Culture writer Liv Cummins emphasises the importance of Holocaust Memorial Day, suggesting some inspiring books to help us remember and reflect
Content Warning: This articles talks about the Holocaust, which some readers may find upsetting.
On 27 January 1945, the Auschwitz-Birkenau Nazi concentration camp -where over a million people were murdered- was liberated by the Red Army. The date became known as Holocaust Memorial Day and marks the remembrance of six-million Jews who suffered in the Holocaust under Nazi persecution.
Seventy-six years later, we are still shocked and saddened by the inhuman and heinous crimes that took place in Nazi concentration camps across Europe. As a third-generation Holocaust survivor, I always take a moment of silence on Holocaust Memorial Day to acknowledge the imprisonment of my family in Theresienstadt, to celebrate their survival and to remember those who were murdered for the crime of being Jewish.
One way that we can understand and educate ourselves about the importance of the Holocaust is through reading. In this article, I encourage others to take the time to read about the Holocaust and recommend literature based on true accounts from survivors. I believe it is paramount that we hear their stories to ensure events like the Holocaust never happen again.
The Tattooist of Auschwitz, Heather Morris
This book follows the harrowing true story of Lale Sokolov, who arrived in Auschwitz-Birkenau in 1942 as a Jewish prisoner. From there, Lale received the role as Tätowierer (tattooist) in the camp. When Gita arrives at the camp, Lale instantly falls in love with her. Together they both embark on a journey of romance within a battle for survival.
The Tattooist of Auschwitz will make you question your faith in humanity yet restore your faith in true love. Morris fantastically laces the brutal reality of the Holocaust through Lale’s story without romanticising the horrific events they witnessed. This is the perfect read for those who wish to understand the Holocaust without reading hard-hitting first-hand accounts.
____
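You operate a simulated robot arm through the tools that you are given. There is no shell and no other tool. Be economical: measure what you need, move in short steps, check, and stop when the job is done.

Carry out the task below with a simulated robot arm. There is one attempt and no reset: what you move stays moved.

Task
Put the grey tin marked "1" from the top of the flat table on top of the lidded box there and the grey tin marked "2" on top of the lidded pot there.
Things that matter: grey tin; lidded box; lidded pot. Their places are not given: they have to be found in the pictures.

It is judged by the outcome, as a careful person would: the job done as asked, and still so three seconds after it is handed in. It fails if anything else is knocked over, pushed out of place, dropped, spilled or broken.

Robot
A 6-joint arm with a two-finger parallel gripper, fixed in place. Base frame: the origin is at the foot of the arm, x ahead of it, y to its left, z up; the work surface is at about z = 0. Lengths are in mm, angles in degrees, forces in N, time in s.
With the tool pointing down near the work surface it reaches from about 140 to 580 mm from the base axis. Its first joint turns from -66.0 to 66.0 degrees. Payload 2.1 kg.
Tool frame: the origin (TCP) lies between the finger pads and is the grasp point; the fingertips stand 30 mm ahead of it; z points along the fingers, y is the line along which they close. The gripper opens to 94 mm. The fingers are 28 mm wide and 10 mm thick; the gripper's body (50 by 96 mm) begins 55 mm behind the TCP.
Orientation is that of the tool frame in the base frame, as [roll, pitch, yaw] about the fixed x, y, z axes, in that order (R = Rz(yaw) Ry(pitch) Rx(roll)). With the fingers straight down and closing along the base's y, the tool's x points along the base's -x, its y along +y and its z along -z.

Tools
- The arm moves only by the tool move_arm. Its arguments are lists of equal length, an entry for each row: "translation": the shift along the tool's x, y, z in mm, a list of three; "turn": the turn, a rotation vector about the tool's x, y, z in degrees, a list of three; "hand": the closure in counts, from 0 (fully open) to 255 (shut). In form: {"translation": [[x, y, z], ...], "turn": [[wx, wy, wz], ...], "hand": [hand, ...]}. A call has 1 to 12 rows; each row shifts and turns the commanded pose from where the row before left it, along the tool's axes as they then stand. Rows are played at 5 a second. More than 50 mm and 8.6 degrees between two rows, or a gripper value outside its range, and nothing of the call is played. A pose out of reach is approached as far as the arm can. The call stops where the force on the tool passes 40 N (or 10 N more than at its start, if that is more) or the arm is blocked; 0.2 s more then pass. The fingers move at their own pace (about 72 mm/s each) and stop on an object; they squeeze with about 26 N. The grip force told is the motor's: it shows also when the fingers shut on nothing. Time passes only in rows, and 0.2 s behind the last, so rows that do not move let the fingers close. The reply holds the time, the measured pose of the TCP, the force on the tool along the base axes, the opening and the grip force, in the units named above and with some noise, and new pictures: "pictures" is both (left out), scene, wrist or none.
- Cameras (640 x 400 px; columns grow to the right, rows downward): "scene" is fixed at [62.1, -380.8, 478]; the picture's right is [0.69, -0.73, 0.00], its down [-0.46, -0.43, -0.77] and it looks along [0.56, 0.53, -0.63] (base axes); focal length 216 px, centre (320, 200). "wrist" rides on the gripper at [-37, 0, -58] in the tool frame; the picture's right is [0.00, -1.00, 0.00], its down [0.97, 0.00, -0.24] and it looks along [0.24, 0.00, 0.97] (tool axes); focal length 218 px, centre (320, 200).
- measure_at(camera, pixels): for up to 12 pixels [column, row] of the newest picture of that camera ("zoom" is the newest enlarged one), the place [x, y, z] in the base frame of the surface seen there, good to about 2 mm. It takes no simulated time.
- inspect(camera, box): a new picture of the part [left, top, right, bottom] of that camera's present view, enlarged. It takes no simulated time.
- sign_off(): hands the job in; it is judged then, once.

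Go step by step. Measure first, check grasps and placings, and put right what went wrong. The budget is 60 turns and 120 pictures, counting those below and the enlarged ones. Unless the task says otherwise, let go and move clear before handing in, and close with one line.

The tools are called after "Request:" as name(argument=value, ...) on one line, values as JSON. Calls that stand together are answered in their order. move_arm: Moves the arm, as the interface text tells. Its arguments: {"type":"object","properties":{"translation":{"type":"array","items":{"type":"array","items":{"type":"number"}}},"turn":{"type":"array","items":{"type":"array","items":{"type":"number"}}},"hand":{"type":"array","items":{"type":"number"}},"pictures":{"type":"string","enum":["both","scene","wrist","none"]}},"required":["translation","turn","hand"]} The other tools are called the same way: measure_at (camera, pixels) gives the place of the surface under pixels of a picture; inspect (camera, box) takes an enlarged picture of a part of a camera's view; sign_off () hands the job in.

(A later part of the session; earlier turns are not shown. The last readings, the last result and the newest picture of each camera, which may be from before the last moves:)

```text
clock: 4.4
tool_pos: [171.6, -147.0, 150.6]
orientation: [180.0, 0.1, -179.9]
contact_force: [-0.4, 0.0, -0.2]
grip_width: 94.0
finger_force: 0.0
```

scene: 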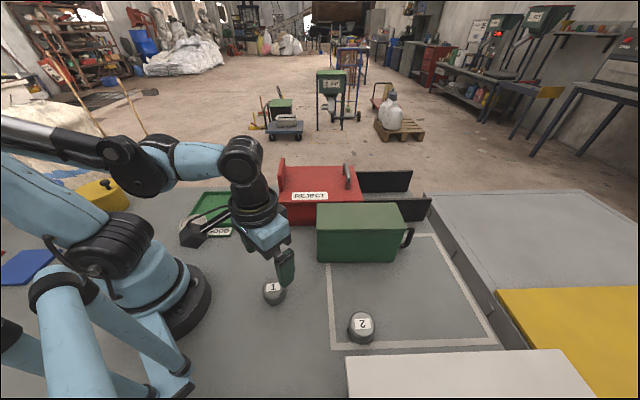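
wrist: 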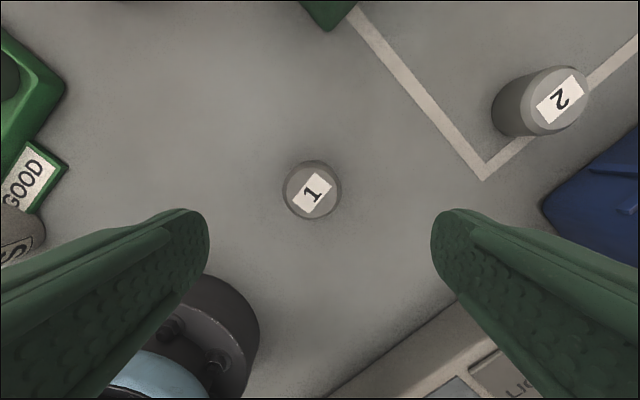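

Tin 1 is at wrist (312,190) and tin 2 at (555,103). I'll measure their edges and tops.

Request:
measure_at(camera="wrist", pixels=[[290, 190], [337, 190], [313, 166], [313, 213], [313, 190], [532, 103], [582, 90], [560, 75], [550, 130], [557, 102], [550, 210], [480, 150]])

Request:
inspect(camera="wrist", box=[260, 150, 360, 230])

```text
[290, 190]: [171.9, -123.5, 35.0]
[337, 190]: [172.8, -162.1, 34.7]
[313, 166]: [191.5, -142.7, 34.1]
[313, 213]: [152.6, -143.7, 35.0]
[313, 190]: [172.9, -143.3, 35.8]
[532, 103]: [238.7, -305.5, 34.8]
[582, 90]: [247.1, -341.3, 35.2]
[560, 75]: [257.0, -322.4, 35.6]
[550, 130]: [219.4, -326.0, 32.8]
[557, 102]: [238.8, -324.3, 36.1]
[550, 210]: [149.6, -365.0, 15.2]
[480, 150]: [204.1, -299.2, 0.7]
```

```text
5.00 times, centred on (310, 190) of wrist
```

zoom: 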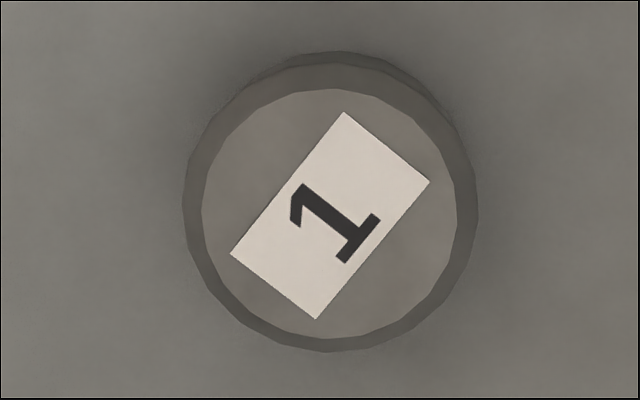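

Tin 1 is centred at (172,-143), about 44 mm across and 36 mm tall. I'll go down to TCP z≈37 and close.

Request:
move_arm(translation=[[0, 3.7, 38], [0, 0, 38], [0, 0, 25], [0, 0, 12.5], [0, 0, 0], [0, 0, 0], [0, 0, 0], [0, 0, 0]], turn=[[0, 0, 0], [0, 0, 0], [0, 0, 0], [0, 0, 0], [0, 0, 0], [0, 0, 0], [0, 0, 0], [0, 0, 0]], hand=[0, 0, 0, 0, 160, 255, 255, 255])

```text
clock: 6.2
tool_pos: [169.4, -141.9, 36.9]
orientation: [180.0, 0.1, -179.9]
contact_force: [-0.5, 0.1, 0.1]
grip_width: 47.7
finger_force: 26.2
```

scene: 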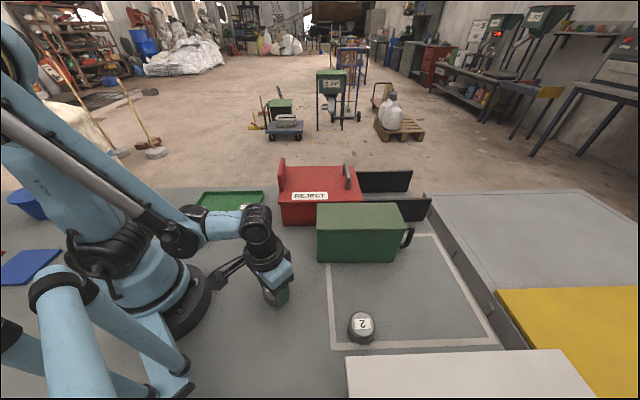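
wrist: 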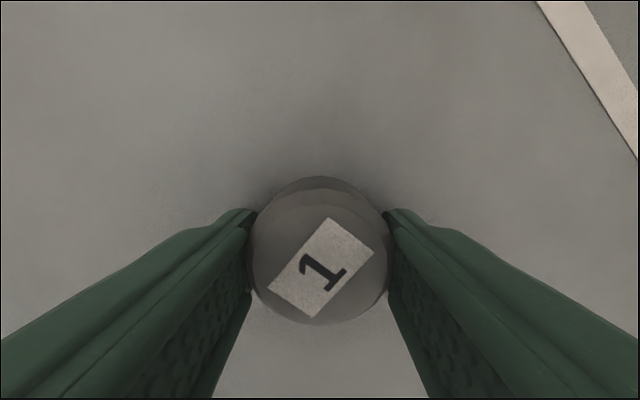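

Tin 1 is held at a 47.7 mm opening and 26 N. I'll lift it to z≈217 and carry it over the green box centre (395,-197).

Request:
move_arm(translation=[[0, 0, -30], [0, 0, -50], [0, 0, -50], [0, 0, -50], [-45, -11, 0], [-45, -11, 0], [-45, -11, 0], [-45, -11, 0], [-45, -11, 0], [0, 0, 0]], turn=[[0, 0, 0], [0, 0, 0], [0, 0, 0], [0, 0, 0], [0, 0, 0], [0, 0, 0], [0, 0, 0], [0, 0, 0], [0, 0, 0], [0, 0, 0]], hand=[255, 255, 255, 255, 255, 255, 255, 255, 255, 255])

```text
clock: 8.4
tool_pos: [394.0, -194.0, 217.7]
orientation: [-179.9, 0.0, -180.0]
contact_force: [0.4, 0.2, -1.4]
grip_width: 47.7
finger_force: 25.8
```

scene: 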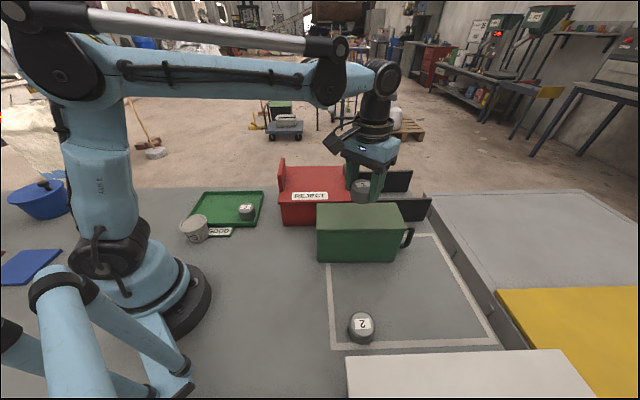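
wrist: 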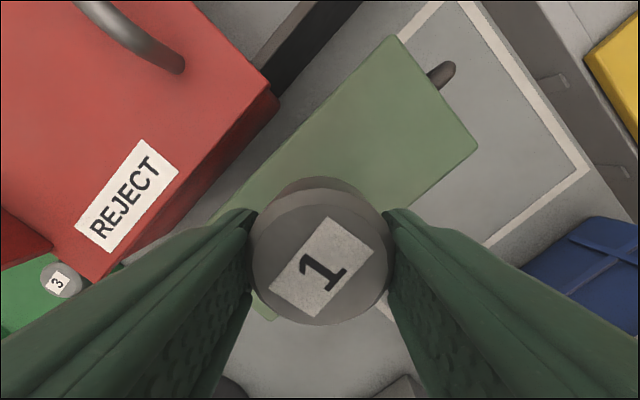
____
The Boy Who Followed His Father into Auschwitz, Jeremy Dronfield
Dronfield brings to life the true survival story of father and son in this meticulously researched non-fiction book. The Jewish Kleinmann family lived a simple ordinary life in Vienna until the Nazi occupation of Austria. Gustav and Fritz Kleinmann- father and son- are the first to be taken to Buchenwald concentration camp. Several months later they discover Gustav will be transferred to Auschwitz. Fritz has a difficult choice to make: let his father die alone or join him.
This is an inspiring true story where the power of kindred love spurred on the Kleinmann’s determination to survive. This book struck close to home for me as my late family also resided in Vienna. While my family were unable to stick together from incarceration to liberation, it is reassuring to discover at least one other family did.
The Good Doctor of Warsaw, Elisabeth Gifford
This historical fiction novel celebrates the real-life work of Dr Janusz Korczak- a doctor who cared for two-hundred orphaned children amid the beginnings of the Holocaust in occupied Warsaw. The story of the Warsaw Ghetto is told through a lens of romantic love between Misha and Sophie, who help Dr Korczak at the orphanage. Based on true accounts, it tackles the distressing realities of life in the Ghetto while equally illustrating the courage of Dr Korczak and his devotion to all the children until the devastating end.
The legacy of Dr Janusz Korczak has been remembered in the POLIN Museum in Warsaw with an entire room dedicated to his profound affection towards the orphans and his country.
The Choice, Edith Eger
Edith Eger was only sixteen when she became a Jewish prisoner at Auschwitz-Birkenau. Seventy-five years later, she is a psychologist helping survivors of abuse and war to overcome their mental suffering. In this memoir, Holocaust survivor Edith reflects on her experiences before, during and after Auschwitz. She believes each aspect of her life was based on rational choices. From helping her sister survive the concentration camps to divorcing her husband, each stage demanded a choice. It is heart-breaking yet inspiring in equal measure, as Edith uses her own life experiences to help others. This memoir is so much more than just a Holocaust survivor’s story by highlighting the possibility of freedom through strong human spirit.
Jew(ish), Matt Greene
In his plea, Matt Greene gives a valuable insight into the experiences of twenty-first century British Jews. He particularly focuses on contemporary anti-Semitism and how it is the force of the storm to come. Matt visits Auschwitz on Holocaust Memorial Day and meets the survivors who visit the camp annually to celebrate their liberation and remember the six million Jews who perished. After listening to their stories of survival, Matt became determined to write a plea to ensure the events of the Holocaust do not happen again. Jew(ish) brilliantly explores the continuing fight to eradicate anti-Semitism way after the Holocaust in an effort to prevent history from repeating itself.